Computational Science and Engineering Division, Atomic Energy Society of Japan
  • Dr.Tatsumi

    2017年度部会長 巽雅洋

     

    2017年度 部会長 巽雅洋

    (株式会社 原子力エンジニアリング)

    「計算科学技術部会のミッションと部会員の皆様にお願いしたいこと」

     計算科学技術部会は、2002年7月8日に設立が承認され、2002年秋の大会にて部会設立総会が開催されました。ちょうど、初代の「地球シミュレータ」が稼働し、「コンピュートニク」として世界に衝撃を与えた年です。それから15年の間に、計算機の性能は飛躍的に向上しました。テラフロップス級の計算能力は、少し前まで、スーパーコンピュータのような一部の環境でのみ享受できるものでした。それが今や、個人が自分の机の上で独占できる時代です。
     このような技術的背景のもと、計算科学技術に対する期待も高まりつつありますが、私たち計算科学技術部会が果たすべき役割はどうあるべきなのでしょうか? 私は、当部会のミッションは、計算科学と計算技術の二つの領域にまたがる議論を活性化することである、と捉えています。
     計算科学の領域では、Modeling & Simulation (M&S) がキーワードになります。

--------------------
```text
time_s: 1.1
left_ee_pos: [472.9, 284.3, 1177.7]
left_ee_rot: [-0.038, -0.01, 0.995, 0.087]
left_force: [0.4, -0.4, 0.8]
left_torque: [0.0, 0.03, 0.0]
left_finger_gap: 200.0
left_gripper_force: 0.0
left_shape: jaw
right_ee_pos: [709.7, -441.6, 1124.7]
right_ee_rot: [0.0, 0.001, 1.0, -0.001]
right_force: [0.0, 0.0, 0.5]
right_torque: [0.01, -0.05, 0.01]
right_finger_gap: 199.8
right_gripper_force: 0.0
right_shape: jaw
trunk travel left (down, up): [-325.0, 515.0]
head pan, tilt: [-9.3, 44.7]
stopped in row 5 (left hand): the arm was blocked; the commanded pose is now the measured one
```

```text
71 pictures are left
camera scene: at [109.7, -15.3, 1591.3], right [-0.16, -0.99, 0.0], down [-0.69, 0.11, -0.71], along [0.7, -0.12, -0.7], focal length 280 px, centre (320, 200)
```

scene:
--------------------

Multi-Scale, Multi-Physics, DNS (Direct Numerical Simulation) 等のアプローチにより、計算を通じて、物理現象に対する新しい知見を得ることが目的です。一方、計算技術の領域においては、Architecture & Algorithmがキーワードです。HPC (High Performance Computing)、数値演算技術、可視化技術など、対象問題から新しい価値を抽出する方法を探求することが目的です。
     この計算科学と計算技術という両輪は、協調して働くことで、その効果を最大限に発揮できます。このためには、様々な分野の専門家が集まってアイデアを持ち寄り、意見を交換し、新たな視点を見いだすことが重要となります。計算科学技術部会は、まさにこのような場を提供するために発足した部会です。新しい視点を生み出すきっかけとなるように、部会員の皆様には、計算科学技術部会の一般セッションにおけるご発表や活発なご議論をお願いしたいと思います。
     また、当部会でも長らく注力してきた Verification & Validation (V&V) についても、学会標準が先日に発刊となり、議論の土台ができあがりつつあります。これまでに学会の企画セッションにおいても何度か取り上げてきましたが、今後は個別領域における実施例の議論が期待されています。これについても、是非とも皆様からの情報発信をお願いしたいと思います。
     最後になりましたが、部会運営委員やWebサイトのお問い合わせフォームを通じて、当部会に対するご意見やご要望を是非ともお寄せください。部会運営委員は、部会員の皆様へのサービス係であり、皆様のお役に立つような企画を実現してまいります。至らぬ点もあるとは思いますが、誠心誠意、部会運営に努めてまいる所存ですので、ご理解とご協力をお願いいたします。